I can remember the feeling of my water breaking at 10 pm that night. A strong kick followed by the sensation of a bubble traveling down and bursting on the surface. Had I just peed? My hubby was sound asleep on the chair in front of the TV blissfully unaware of the spectacle in the bathroom nearby as I tried to figure out what had just happened. In fact, he remained unaware through my calling for him and finally woke up when I threw a book out into the hallway. "I think I either peed my pants or my water broke." I was instantly weak in the knees and wondering how I'd gotten myself into this and WHY? What was I thinking?
My son was named quickly, as soon as we saw him we knew his name. We spent the next two days staring at this human we had created. My first words were, "We just had a baby!" on our home video and I thought this many times in those next hours. How is this possible?
We were then sent home and the fun began as we figured it out the way only new parents can.
We held him up to my tummy and tried to imagine how he'd ever fit in there. (We both avoided thinking about how he'd gotten out) We were blissfully, insanely in love and as addicted to this being as any drug addict to cocaine. We got our buzz from kisses and squeezes, from sniffing his little baby neck and running our lips over his tiny baby feet. We were born that same day, we were born parents. We have never looked back and have never been the same since. We now carried such weight, such responsibility, such love.

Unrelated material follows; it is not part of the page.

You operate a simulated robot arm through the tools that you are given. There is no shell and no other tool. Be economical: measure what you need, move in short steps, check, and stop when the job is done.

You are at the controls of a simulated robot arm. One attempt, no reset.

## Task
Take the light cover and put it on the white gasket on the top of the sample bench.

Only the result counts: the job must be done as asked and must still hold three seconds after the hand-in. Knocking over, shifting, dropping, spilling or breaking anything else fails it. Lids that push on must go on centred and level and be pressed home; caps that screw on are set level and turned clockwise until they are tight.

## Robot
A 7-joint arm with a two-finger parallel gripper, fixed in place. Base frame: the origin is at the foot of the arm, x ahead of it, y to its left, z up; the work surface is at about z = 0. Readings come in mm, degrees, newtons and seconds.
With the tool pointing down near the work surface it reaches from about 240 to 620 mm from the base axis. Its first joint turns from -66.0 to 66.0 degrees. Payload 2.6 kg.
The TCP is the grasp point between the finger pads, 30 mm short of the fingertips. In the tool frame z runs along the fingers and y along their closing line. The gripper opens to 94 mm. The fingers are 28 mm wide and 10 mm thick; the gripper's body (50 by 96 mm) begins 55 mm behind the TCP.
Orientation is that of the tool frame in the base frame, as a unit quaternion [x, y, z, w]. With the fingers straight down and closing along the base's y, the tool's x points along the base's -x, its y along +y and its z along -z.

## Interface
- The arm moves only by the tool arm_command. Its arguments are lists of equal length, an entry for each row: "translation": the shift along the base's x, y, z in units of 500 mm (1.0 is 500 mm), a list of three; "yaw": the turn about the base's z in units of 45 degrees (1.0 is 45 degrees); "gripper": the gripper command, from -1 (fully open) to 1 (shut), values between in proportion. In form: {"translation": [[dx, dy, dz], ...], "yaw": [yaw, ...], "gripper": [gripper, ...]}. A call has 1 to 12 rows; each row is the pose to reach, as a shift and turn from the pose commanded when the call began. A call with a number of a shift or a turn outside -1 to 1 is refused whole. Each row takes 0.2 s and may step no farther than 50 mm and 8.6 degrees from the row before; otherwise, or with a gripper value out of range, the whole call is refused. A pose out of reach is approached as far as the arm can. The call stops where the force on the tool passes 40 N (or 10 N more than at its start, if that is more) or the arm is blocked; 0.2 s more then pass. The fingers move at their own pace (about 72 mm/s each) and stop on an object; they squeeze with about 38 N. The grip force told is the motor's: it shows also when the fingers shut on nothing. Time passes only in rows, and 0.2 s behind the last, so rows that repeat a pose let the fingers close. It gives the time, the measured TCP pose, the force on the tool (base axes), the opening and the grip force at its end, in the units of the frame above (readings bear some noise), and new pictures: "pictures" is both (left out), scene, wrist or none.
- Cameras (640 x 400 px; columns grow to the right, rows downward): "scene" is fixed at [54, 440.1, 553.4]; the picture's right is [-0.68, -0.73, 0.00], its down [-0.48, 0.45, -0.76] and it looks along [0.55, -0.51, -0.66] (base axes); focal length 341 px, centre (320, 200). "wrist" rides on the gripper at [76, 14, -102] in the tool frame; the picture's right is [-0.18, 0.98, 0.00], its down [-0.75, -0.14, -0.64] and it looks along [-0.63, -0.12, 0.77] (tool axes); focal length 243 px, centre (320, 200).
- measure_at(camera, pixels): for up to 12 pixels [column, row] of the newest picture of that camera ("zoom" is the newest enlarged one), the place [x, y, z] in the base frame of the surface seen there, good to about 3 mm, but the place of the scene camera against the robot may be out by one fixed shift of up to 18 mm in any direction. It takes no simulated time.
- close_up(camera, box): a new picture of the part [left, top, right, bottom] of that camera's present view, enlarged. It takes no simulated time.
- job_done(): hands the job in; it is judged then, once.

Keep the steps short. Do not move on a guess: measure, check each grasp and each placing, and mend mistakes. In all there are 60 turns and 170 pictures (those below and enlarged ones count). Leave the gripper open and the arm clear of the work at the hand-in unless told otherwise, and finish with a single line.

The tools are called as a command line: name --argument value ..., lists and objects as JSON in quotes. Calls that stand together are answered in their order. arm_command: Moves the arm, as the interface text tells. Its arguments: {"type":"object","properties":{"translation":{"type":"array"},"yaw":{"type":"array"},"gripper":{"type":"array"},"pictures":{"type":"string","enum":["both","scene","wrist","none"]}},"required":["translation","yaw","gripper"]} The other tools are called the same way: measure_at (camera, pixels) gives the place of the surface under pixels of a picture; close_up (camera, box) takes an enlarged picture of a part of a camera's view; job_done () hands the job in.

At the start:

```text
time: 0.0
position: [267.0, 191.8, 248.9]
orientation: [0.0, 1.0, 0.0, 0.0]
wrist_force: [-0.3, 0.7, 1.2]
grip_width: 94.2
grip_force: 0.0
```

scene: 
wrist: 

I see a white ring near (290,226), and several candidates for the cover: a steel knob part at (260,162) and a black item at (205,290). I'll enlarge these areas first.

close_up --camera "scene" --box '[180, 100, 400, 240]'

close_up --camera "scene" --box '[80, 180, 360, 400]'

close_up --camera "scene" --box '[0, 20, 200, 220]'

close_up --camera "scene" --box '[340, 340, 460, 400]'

My husband and I were talking in the car today about how quickly this 10 years has gone by. So fast, it's as if we've been swept up in some cosmic black hole that distorts time and were plunked down in 2008 with a 10 year old son. The scarier thought is that in another 10 years he will already be gone from here. He will be moving on and making his own way in the world as an adult. The stolen kisses and "love you mom"'s will not be something I can look forward to each day, but rather scheduled as we make time for each other in our separate lives.
How is this possible? I ask again...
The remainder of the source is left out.